===== DATA LINES =====

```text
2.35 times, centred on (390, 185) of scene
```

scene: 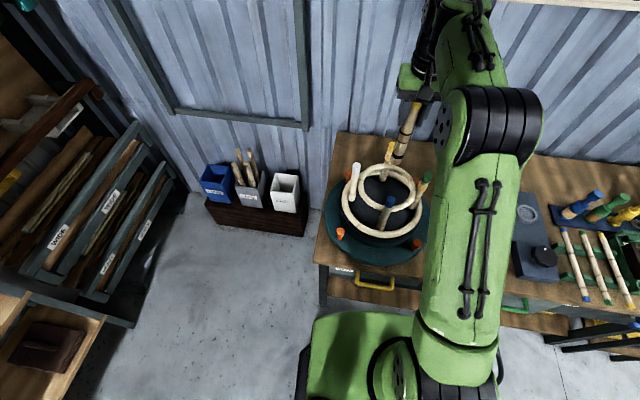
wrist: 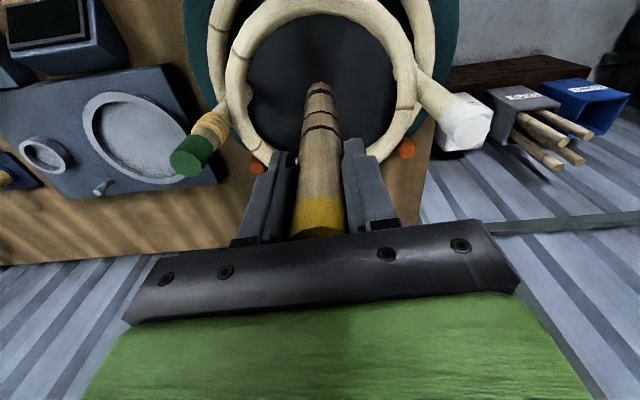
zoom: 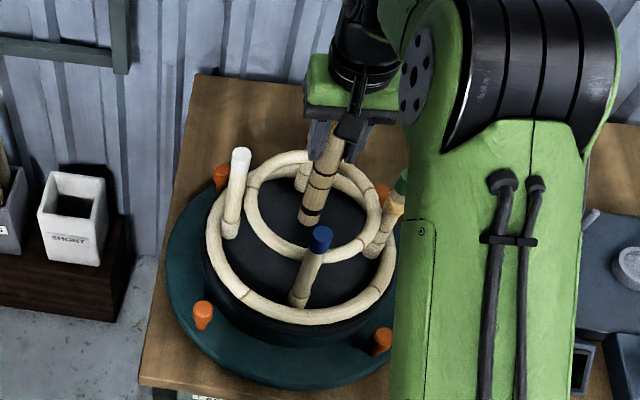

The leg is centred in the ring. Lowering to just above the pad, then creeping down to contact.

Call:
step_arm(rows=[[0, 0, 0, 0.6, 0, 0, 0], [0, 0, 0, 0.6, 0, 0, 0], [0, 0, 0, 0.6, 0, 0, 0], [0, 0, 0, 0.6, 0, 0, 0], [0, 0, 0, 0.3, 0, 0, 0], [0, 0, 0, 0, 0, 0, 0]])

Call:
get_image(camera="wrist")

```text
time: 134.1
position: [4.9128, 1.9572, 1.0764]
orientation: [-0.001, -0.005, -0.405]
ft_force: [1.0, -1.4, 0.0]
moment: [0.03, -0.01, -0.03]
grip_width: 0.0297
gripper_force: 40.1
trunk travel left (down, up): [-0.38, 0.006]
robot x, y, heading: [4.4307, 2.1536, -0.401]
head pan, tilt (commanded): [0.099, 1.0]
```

=====

> **SET EXERCISE**:
Your task is to repeat the material above exactly, without its pictures.

> **RESULT BELOW**:
```text
2.35 times, centred on (390, 185) of scene
```

scene: 
wrist: 
zoom: 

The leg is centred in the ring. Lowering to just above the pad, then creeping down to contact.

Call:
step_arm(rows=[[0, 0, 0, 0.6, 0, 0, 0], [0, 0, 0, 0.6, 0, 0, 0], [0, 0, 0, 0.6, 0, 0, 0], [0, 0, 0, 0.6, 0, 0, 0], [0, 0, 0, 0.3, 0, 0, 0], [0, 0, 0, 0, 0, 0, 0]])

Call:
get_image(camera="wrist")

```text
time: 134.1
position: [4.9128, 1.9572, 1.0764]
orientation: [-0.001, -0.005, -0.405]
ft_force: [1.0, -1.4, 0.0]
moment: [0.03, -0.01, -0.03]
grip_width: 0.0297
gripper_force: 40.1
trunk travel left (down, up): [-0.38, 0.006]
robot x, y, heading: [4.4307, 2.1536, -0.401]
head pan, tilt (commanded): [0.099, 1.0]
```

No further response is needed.